The podcast also provides an additional element, by featuring a number of women’s birth stories throughout the book. Readers can opt to take a break from the book and have a listen to a birth story, which brings a real depth and multidimensional quality to the book.

’I wish I had known’ is a phrase uttered by countless women after they give birth for the first time. It’s often closely followed by, ‘I wish someone had told me’. We hope this book gives you everything you need to know about pregnancy, labour, birth and early postpartum so you’re not left wondering what could have been.”

The old saying, knowledge is power could not be more true or more important when it comes to preparing for birth and parenting. It is my sincere hope that every Australian woman reads this book (ideally)at the preconception stage, or at the very least in early in pregnancy so that she can make thoroughly informed decisions about the best model of care for her, that she understands the benefit of quality, independent evidence-based childbirth education and makes wise decisions about her chosen circle of support.

The Complete Australian Guide to Pregnancy and Birth is published by Murdoch Books and available here or wherever you buy your books.

The Australian Birth Stories podcast is available wherever you get your podcasts!

 About the Reviewer

Tanya Cawthorne LCCE, FACCE is the Immediate Past President of Lamaze International and the co-founder of Lamaze Australia. She is a Lamaze educator, a program director and birth doula. 
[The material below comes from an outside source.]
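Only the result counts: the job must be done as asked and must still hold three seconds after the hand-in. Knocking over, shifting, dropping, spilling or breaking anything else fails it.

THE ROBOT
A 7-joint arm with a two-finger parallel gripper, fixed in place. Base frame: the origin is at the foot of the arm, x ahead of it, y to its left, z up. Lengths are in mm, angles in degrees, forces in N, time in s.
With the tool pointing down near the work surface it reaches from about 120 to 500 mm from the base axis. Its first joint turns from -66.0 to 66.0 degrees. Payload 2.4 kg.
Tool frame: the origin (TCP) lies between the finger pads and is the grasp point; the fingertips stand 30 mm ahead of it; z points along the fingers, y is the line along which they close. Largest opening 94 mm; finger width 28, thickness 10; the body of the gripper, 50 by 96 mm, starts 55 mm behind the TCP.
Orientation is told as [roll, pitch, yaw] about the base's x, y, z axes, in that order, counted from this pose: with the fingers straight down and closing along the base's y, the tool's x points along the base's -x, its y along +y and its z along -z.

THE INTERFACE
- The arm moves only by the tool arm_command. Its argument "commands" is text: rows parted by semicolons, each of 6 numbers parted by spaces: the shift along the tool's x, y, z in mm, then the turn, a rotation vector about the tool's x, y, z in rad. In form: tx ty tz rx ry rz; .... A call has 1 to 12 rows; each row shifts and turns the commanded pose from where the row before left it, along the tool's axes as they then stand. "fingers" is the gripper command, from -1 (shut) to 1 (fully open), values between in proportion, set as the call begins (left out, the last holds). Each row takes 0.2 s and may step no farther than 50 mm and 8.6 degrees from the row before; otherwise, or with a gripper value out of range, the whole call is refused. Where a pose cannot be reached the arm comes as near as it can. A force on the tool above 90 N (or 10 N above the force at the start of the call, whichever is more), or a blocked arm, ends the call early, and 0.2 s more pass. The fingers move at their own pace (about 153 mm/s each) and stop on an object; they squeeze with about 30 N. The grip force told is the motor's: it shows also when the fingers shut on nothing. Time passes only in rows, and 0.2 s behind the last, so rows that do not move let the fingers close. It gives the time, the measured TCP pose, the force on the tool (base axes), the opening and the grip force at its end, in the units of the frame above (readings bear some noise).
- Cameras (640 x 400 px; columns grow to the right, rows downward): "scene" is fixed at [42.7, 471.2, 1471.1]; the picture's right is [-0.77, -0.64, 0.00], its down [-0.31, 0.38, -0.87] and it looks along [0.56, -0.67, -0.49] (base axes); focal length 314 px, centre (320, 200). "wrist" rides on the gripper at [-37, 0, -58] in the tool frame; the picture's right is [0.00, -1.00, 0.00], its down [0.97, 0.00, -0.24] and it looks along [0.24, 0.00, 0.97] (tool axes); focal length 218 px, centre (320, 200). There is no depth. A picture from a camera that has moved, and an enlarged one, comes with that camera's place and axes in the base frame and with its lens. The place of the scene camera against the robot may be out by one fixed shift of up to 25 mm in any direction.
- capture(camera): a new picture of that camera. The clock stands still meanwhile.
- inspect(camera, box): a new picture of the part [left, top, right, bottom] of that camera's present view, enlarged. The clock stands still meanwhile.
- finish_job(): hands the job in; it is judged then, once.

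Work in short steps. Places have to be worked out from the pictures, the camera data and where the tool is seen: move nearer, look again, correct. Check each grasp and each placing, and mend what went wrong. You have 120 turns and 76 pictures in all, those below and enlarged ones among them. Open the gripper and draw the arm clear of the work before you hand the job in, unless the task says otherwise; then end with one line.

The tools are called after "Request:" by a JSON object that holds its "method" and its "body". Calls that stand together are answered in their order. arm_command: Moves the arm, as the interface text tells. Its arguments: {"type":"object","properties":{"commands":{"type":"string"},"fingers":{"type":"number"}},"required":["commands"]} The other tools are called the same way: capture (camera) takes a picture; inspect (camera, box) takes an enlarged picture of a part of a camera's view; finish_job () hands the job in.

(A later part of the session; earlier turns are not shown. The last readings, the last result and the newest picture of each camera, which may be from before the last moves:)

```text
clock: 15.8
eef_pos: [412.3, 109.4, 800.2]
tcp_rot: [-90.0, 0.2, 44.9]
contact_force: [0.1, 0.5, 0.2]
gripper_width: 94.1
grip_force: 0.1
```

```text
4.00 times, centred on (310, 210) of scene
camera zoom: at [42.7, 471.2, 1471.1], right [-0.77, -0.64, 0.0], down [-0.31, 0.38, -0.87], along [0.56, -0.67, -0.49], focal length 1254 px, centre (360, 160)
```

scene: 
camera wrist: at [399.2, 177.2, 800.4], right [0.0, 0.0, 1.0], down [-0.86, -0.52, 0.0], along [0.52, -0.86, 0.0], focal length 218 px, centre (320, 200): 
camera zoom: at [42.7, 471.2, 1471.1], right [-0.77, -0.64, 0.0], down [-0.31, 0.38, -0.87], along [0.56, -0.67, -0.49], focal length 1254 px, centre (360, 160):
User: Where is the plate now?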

Tanya is a passionate advocate for equitable and person-centered maternity care and her articles have appeared in The Journal of Perinatal Education, Australian Midwifery News, Connecting the Dots, Interaction – the journal of Childbirth and Parenting Educators Association of Australia (CAPEA) and International Doula (DONA International). Last, but absolutely not least, she is also the mother of two beautiful children, her son Liev and daughter Amalia.